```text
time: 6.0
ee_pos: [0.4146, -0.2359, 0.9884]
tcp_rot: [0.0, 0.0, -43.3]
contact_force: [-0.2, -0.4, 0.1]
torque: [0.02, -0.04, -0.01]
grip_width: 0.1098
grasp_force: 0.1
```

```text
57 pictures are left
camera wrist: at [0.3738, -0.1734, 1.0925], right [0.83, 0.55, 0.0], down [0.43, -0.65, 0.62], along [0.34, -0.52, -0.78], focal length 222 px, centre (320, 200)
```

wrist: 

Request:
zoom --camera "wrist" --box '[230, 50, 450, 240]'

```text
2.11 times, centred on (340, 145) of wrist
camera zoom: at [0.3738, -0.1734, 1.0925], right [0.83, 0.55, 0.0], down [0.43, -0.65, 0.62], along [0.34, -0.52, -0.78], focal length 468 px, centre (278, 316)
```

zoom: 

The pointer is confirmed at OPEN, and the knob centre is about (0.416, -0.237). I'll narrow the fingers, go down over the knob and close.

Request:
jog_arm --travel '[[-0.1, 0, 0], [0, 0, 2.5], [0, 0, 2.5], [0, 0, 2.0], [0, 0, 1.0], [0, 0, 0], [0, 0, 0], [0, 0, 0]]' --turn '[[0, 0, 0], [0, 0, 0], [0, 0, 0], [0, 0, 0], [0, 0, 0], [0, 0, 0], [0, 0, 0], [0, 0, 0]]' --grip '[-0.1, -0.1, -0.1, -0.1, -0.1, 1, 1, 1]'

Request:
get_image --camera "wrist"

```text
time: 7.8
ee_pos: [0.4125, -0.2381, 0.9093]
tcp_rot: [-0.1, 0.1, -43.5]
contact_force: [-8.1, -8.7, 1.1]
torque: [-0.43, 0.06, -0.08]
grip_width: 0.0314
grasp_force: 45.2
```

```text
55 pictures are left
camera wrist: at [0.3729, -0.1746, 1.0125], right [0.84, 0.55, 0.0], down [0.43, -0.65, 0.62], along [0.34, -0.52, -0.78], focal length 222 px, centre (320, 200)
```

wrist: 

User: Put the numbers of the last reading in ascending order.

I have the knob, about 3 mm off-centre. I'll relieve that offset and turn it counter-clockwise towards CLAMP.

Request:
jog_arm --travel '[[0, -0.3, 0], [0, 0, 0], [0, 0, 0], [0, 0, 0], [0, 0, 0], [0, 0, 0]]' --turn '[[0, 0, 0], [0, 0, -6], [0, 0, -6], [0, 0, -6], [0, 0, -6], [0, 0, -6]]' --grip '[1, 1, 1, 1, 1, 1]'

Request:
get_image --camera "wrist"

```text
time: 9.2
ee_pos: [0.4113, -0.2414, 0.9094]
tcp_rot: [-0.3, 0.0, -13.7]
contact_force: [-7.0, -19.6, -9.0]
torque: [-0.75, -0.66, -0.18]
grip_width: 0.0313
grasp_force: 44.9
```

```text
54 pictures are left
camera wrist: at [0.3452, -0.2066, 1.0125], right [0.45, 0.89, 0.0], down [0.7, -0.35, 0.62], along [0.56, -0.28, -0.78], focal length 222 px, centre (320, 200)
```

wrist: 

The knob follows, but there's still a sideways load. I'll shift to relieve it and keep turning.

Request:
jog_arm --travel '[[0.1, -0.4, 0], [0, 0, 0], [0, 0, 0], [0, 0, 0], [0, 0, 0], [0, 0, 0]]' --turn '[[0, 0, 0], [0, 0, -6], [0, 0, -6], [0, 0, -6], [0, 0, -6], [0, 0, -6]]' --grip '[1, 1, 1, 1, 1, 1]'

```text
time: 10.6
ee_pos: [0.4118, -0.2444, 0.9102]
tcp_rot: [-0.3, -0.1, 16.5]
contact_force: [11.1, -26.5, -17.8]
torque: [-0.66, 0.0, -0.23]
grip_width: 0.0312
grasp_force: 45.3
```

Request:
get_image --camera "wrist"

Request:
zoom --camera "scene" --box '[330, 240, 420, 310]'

+ + + + +

- Exercise requirements -
Make an exact copy of the material above.

- Output for this task -
```text
time: 6.0
ee_pos: [0.4146, -0.2359, 0.9884]
tcp_rot: [0.0, 0.0, -43.3]
contact_force: [-0.2, -0.4, 0.1]
torque: [0.02, -0.04, -0.01]
grip_width: 0.1098
grasp_force: 0.1
```

```text
57 pictures are left
camera wrist: at [0.3738, -0.1734, 1.0925], right [0.83, 0.55, 0.0], down [0.43, -0.65, 0.62], along [0.34, -0.52, -0.78], focal length 222 px, centre (320, 200)
```

wrist: 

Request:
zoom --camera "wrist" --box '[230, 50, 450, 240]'

```text
2.11 times, centred on (340, 145) of wrist
camera zoom: at [0.3738, -0.1734, 1.0925], right [0.83, 0.55, 0.0], down [0.43, -0.65, 0.62], along [0.34, -0.52, -0.78], focal length 468 px, centre (278, 316)
```

zoom: 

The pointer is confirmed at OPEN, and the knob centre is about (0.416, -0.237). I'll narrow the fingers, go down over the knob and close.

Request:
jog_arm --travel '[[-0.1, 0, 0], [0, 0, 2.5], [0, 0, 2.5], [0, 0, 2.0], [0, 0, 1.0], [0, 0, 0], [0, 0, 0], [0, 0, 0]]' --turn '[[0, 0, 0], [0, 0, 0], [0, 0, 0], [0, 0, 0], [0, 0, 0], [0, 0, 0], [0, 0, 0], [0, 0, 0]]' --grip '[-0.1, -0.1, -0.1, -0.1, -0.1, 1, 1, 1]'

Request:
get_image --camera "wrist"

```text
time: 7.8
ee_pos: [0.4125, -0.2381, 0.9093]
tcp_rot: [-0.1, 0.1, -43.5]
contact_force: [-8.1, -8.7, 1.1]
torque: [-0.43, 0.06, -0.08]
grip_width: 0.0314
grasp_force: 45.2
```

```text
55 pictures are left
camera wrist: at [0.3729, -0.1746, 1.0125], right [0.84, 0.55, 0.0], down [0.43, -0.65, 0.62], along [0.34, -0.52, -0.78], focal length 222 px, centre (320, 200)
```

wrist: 

User: Put the numbers of the last reading in ascending order.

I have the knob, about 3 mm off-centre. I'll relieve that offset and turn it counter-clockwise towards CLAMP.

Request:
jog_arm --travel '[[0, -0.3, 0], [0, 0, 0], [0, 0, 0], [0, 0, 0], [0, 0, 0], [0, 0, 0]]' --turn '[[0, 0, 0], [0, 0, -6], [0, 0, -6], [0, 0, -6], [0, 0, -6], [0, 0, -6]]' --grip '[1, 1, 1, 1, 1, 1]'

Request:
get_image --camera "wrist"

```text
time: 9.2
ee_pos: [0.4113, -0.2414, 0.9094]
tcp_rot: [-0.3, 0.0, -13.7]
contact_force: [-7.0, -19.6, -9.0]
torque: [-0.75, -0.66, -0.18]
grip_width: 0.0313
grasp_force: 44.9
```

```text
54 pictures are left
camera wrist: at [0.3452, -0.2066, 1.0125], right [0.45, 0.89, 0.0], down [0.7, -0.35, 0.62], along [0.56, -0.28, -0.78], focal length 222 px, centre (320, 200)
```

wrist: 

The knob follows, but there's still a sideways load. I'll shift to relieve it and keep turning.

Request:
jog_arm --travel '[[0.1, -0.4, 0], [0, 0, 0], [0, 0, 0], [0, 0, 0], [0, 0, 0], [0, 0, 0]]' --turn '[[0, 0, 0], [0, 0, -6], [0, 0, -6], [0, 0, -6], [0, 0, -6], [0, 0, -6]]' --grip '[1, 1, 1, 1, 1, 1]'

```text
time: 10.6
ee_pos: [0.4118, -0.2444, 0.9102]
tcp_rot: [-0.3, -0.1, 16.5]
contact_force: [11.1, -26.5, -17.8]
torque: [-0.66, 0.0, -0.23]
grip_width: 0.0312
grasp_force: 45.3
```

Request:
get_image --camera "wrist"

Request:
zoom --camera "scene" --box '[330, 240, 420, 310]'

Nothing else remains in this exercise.